Finding Joy

(or my confessions of car dancing)

exuberant joy
I was driving to pick my son up from school (I know, many of my posts these days start with those words!). I was waiting at a light and I happened to look to my right when I saw a lady dancing in her car.

I love car dancing…expressing yourself through dance when your favorite jam comes on. I’m usually reserved though, keeping my movements small; in fact, I usually confine my car dancing to my shoulders with an occasional “raising the roof” with my hands. Thankfully my son is rather tolerant of this, and his only parameter for me is that I keep it below the window when I am on or near school property. I can do that.

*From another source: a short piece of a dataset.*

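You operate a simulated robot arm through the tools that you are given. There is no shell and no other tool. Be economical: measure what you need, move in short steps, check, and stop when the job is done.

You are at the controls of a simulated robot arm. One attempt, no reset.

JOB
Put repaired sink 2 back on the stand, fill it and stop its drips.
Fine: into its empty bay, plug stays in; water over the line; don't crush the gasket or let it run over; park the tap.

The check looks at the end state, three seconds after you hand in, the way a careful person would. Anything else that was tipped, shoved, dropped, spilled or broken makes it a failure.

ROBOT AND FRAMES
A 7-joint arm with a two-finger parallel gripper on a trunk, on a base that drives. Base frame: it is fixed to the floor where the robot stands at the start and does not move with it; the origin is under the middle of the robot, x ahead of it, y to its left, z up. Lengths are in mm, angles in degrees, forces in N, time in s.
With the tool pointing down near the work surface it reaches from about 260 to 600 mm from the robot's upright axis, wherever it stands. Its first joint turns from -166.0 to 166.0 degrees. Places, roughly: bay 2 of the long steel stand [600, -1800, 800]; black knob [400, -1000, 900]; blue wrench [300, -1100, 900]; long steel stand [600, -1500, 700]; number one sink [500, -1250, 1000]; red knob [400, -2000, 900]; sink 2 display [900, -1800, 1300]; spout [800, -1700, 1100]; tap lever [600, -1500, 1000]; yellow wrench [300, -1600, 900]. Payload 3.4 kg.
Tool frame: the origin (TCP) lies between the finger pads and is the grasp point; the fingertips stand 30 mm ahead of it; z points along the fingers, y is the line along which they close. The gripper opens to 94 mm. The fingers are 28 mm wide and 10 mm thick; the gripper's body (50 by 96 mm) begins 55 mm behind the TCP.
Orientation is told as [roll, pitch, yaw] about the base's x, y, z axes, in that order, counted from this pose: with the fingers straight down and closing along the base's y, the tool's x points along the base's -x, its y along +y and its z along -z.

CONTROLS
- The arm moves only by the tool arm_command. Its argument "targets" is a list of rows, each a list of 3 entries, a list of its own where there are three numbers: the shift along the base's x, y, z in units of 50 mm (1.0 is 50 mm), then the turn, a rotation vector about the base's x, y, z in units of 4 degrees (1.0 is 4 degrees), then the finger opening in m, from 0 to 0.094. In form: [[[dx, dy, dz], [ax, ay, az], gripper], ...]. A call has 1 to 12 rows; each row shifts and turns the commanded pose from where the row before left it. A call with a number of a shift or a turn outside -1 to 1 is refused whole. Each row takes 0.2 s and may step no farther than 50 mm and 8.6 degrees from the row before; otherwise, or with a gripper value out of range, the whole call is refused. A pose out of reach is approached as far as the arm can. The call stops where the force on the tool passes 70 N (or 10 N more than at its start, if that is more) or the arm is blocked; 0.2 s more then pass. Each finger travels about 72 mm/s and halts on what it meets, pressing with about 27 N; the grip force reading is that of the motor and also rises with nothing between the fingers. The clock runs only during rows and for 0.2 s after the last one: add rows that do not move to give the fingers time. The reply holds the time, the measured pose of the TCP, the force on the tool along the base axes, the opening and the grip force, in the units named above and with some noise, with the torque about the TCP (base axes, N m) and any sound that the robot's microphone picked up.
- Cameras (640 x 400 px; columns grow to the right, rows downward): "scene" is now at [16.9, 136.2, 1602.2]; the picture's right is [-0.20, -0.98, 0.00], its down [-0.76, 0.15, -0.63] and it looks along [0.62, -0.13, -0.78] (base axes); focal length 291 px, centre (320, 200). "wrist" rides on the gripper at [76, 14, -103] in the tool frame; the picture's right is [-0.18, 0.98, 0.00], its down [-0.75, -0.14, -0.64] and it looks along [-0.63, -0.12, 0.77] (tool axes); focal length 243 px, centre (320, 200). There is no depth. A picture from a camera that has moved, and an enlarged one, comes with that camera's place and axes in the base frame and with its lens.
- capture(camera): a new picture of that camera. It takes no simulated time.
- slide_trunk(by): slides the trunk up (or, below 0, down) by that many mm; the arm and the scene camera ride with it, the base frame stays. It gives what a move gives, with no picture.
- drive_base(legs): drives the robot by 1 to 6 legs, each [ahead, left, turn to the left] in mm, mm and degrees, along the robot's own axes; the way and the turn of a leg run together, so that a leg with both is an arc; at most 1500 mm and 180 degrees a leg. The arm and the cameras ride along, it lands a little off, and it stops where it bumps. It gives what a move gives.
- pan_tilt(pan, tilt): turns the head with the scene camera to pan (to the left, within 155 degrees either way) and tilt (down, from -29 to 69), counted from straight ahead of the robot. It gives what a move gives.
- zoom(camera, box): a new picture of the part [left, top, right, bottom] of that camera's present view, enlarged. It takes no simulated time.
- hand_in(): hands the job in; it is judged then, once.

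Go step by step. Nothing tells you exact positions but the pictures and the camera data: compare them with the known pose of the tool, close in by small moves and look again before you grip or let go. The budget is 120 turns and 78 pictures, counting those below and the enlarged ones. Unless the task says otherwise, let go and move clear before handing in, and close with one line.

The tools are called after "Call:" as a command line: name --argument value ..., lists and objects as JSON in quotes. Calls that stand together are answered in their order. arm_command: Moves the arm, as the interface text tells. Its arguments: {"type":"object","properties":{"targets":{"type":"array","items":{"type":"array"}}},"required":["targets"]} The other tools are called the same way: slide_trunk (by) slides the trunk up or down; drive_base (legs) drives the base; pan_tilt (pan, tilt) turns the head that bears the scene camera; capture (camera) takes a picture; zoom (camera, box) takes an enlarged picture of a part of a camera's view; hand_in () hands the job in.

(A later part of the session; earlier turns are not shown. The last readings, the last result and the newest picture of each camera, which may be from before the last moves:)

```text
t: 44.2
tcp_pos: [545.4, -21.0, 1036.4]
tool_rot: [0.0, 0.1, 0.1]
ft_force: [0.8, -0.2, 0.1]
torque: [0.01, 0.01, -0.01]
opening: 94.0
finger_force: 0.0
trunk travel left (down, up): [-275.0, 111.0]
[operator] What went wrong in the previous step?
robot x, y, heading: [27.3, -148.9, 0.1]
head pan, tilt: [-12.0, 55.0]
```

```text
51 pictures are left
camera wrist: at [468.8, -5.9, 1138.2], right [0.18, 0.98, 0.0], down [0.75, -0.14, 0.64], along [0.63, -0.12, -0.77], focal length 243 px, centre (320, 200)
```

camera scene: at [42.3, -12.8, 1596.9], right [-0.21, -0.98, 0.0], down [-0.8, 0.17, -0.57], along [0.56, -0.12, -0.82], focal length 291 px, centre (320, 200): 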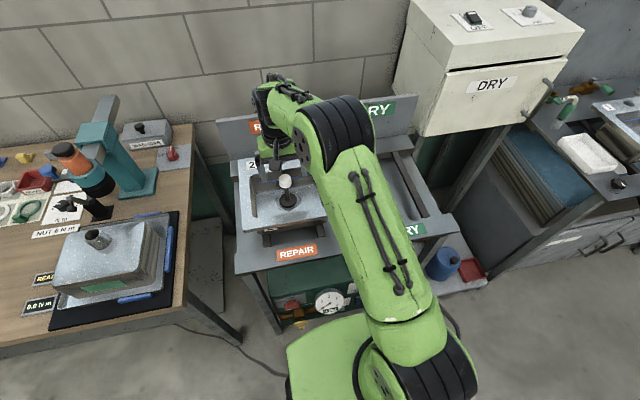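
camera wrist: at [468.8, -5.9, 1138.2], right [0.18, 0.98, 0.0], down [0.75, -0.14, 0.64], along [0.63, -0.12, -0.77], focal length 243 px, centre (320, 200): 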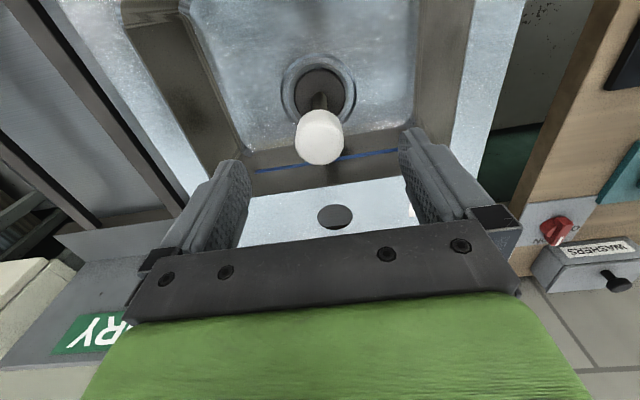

But I have to say, I was overjoyed by this woman’s exuberance! She was going all out, as if her car was a dance floor. The only part of her not dancing was her foot that was on the brake. She was singing and flinging her arms. She was bobbing her head and grooving with her torso. She was happy, and she didn’t care who was watching.

And you really couldn’t help but watch. Her dancing made the whole car bounce!

I drove away chuckling to myself.

I wish I could exhibit that kind of exuberant joy. I wish I could reach that part of myself that was this happy. I wish I didn’t really care what it looked like. I was like that when I was younger. I’d like to be that confident and joyful again.

But that is why I’m on this journey.

I am searching for that in myself, and sometimes I see it. Sometimes I will have a fleeting moment of pure joy where in my head I can see myself dancing and singing and I’m happy. That’s how I know I’m on the right track.